Most people tend to go for the classics, drinks they’ve seen in movies or television shows: the Long Island Iced Tea; the Singapore Sling; the Negroni or an Old Fashioned. These libations are popular in any of the major cities of China.
What isn’t yet popular is the recent trend of molecular gastronomy – the art of blending physics and chemistry to transform the tastes and textures of food or drink.
“That kind of skill isn’t around on the mainland at the moment,” says Fan. “Even molecular gastronomy with food isn’t wellknown in China, so it’s understandable that it isn’t really present in the world of drinks.”
If you want to get to the essence of what a molecular cocktail is, Fan recommends taking a short train ride to Hong Kong to sample the beverages of Antonio Lai at the Quinary Bar.
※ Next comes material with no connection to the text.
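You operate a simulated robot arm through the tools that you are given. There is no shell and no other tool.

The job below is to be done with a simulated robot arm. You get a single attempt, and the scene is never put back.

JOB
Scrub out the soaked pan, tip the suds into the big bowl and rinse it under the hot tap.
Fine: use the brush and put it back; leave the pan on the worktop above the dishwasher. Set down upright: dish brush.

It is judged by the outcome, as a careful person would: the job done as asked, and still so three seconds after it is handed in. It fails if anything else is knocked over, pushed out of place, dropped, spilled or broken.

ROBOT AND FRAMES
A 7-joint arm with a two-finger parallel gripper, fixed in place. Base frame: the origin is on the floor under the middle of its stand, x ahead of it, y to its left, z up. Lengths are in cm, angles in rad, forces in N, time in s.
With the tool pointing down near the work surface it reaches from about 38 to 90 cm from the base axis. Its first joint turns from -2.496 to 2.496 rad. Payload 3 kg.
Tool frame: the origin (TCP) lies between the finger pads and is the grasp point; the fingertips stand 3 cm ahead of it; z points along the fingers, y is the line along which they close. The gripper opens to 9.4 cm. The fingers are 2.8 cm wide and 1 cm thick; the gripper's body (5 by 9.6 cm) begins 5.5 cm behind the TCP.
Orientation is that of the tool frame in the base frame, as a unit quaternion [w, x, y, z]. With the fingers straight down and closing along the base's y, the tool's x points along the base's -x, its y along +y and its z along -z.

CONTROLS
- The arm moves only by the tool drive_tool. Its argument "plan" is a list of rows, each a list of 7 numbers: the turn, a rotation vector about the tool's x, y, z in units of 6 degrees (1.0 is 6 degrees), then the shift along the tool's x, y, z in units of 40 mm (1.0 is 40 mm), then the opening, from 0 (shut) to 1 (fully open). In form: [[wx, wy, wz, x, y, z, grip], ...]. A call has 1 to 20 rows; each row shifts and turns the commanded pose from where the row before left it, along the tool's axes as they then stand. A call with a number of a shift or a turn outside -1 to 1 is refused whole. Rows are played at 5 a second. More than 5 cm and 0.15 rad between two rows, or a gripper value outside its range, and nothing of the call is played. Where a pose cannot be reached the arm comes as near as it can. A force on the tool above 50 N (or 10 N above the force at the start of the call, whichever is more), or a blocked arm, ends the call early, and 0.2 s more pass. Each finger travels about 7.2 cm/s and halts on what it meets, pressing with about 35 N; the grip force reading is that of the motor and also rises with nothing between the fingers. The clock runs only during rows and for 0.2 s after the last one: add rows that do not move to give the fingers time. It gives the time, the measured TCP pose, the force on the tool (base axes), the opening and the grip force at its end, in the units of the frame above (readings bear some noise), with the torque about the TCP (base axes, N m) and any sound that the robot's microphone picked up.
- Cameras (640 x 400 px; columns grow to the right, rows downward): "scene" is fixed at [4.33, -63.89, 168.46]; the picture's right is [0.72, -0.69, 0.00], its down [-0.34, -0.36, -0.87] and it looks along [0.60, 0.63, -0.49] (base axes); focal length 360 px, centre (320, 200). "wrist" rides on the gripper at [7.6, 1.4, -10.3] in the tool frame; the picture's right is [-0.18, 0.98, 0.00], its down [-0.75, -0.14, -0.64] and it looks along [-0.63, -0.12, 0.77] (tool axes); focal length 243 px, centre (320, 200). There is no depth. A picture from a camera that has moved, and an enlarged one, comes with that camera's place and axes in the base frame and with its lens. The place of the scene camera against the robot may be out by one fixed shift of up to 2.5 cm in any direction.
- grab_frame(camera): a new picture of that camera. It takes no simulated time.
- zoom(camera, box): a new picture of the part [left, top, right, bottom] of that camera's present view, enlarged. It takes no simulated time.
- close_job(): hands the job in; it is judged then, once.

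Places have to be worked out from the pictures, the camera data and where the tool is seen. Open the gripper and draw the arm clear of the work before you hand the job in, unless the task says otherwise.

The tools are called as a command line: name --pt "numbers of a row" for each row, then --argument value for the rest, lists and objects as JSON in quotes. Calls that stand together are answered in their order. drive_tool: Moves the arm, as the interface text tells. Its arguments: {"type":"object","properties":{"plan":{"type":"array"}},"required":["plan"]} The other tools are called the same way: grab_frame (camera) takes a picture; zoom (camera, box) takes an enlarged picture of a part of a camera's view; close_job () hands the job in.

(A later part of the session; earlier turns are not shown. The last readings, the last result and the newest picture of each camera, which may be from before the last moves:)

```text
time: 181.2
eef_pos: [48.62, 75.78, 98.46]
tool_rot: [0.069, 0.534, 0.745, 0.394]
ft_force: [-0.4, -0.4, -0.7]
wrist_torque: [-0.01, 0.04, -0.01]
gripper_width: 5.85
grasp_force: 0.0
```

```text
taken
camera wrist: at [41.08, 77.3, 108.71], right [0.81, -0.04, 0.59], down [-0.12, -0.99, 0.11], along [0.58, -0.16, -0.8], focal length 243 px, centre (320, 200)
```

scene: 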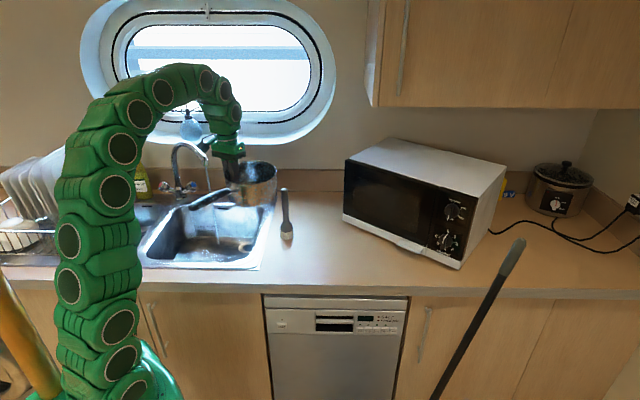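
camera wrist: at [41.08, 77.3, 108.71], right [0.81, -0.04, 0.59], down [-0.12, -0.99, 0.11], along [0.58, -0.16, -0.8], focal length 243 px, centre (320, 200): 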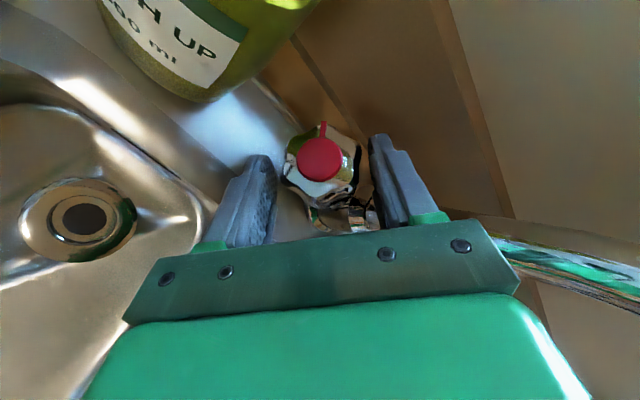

For now, the most important chemistry being done in mainland bars involves ice. According to Fan, it’s really important – so important, in fact, that Hunting uses homemade ice that’s sculpted into different shapes of ice for different drinks. A Long Island Iced Tea for example will be served with cubed ice that gradually melts to dilute the high alcohol content.
“If our fridge is really cold, below minus 10, the water gets cold too fast and there’s too much air in the ice,” explains Fan. “We have to control the temperature so that the water slowly becomes ice and is solid with little air.”
It turns out mixology is all about staying cool.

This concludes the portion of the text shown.